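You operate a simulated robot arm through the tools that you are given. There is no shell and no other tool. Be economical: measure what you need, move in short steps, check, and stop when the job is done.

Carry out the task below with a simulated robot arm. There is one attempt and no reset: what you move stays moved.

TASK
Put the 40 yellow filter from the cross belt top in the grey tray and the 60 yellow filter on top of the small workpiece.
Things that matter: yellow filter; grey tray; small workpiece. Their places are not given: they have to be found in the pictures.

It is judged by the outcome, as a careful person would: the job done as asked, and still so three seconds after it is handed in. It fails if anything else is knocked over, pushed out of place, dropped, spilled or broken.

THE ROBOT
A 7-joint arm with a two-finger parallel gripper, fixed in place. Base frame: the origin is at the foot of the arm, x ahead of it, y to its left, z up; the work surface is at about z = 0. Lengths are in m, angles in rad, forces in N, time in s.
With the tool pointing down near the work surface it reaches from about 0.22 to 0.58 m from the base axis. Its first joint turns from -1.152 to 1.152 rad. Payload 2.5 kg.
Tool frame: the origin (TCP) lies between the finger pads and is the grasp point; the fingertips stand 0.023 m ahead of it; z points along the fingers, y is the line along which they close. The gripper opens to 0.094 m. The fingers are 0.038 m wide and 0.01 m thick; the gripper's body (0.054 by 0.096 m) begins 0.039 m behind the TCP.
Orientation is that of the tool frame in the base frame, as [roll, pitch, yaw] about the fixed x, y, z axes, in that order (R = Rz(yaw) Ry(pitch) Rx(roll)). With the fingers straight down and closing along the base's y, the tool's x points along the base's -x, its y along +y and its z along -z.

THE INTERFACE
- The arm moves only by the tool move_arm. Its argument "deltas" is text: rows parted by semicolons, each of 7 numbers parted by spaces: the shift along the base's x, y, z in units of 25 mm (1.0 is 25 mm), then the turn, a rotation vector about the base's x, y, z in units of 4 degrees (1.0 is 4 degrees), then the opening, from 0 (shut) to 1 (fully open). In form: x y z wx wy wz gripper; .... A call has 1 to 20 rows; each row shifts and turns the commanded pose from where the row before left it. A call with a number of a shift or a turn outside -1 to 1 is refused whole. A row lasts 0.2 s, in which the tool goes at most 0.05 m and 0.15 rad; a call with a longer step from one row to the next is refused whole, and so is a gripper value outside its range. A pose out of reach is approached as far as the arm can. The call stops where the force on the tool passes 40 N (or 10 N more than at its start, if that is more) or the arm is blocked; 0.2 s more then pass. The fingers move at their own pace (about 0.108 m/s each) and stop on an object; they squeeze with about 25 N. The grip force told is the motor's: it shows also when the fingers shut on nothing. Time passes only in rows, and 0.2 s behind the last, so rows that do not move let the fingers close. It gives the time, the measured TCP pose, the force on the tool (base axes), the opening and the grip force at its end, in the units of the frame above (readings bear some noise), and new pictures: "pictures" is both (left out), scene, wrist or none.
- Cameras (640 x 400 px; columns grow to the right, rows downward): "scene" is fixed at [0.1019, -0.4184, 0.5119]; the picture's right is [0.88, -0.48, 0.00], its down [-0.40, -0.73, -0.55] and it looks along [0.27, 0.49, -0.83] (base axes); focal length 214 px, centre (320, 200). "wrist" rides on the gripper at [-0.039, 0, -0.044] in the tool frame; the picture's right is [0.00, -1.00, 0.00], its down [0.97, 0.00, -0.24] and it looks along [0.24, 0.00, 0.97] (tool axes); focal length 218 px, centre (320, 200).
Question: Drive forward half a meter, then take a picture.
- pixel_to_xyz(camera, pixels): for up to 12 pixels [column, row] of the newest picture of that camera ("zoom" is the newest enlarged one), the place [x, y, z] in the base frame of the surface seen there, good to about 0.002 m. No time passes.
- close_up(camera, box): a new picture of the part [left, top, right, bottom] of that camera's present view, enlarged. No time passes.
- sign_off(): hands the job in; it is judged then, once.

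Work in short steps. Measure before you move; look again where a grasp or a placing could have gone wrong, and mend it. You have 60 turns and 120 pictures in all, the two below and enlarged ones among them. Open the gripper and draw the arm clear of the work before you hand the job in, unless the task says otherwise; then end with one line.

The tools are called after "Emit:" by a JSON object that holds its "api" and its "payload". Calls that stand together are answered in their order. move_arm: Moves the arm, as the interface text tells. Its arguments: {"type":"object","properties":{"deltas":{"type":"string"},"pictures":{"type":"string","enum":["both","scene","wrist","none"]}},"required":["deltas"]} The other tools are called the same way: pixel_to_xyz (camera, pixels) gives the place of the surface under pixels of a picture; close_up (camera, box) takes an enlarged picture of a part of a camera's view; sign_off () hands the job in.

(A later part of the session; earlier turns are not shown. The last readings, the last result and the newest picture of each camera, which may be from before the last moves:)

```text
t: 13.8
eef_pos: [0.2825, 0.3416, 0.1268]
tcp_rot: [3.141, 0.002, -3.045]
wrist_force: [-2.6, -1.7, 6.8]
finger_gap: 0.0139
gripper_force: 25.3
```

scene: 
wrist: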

────────────────────

YOUR TASK: Only the lines from the one containing "Work in short" through the end of the material should be reproduced, exactly, with both ends included.

REPLY:
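Work in short steps. Measure before you move; look again where a grasp or a placing could have gone wrong, and mend it. You have 60 turns and 120 pictures in all, the two below and enlarged ones among them. Open the gripper and draw the arm clear of the work before you hand the job in, unless the task says otherwise; then end with one line.

The tools are called after "Emit:" by a JSON object that holds its "api" and its "payload". Calls that stand together are answered in their order. move_arm: Moves the arm, as the interface text tells. Its arguments: {"type":"object","properties":{"deltas":{"type":"string"},"pictures":{"type":"string","enum":["both","scene","wrist","none"]}},"required":["deltas"]} The other tools are called the same way: pixel_to_xyz (camera, pixels) gives the place of the surface under pixels of a picture; close_up (camera, box) takes an enlarged picture of a part of a camera's view; sign_off () hands the job in.

(A later part of the session; earlier turns are not shown. The last readings, the last result and the newest picture of each camera, which may be from before the last moves:)

```text
t: 13.8
eef_pos: [0.2825, 0.3416, 0.1268]
tcp_rot: [3.141, 0.002, -3.045]
wrist_force: [-2.6, -1.7, 6.8]
finger_gap: 0.0139
gripper_force: 25.3
```

scene: 
wrist: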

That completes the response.